The existence of these facts demonstrates that The Salvation Army, though a religious organization not organized to engage in commerce, is nevertheless an "employer" engaged in an "industry affecting commerce". Organizations affecting commerce may not escape the coverage of social legislation by showing that they were created for fraternal or religious purposes. Polish National Alliance of the United States v. NLRB, 322 U.S. 643, 64 S.Ct. 1196, 88 L.Ed. 1509 (1944); Mitchell v. Pilgrim Holiness Church Corp., 7 Cir., 1954, 210 F.2d 879, cert. denied 347 U.S. 1013, 74 S.Ct. 867, 98 L.Ed. 1136 (1954).7

Because Title VII's definition of "employee" is not restrictive, the existence of such a status for a certain individual must turn on the facts of each case.

After filing an application, Mrs. McClure was selected by The Salvation Army as a candidate for officership. She was then trained in all phases of her duties for a period of two years. After her training was completed, she was commissioned as an officer. Her assignments to various positions in the Southern Territory were completely within the control of her superiors. Supervision over the performance of her work was maintained through the direct observance of a superior officer, the use of reports and the audit of certain records that were kept by her. At no time was she allowed to undertake a project without the approval of a superior officer.
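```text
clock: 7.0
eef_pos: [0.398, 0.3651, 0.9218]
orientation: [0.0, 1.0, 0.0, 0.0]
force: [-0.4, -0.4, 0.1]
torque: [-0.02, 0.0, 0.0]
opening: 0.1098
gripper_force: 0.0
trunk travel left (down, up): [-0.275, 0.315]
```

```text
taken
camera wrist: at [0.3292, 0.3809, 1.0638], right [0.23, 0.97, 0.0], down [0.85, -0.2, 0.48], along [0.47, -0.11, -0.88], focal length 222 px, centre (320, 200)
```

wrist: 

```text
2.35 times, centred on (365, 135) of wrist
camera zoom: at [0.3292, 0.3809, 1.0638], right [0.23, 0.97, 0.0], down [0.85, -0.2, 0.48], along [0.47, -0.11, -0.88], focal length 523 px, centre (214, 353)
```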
She was subject at all times to the right of termination retained by The Salvation Army. Her amount of compensation was governed by a national salary schedule set by The Salvation Army, which also provided her with workmen's compensation insurance.

Thus the record shows that Mrs. McClure was selected, employed, controlled, trained, and paid by The Salvation Army. When the existence of such factors is shown, the individual falls within the definition of "employee". See Tarboro v. Reading Company, 3 Cir., 1968, 396 F.2d 941, cert. denied 393 U.S. 1027, 89 S.Ct. 637, 21 L.Ed.2d 569 (1969); Santa Rosa Island Authority v. F. Rust Smith & Sons, Inc., 5 Cir., 1962, 303 F.2d 576.

The Salvation Army's contention that Mrs. McClure is a volunteer because the terms of her application state that she will regard herself as such, ignores the fact that employment contracts cannot be used to waive protections granted to employees by an Act of Congre...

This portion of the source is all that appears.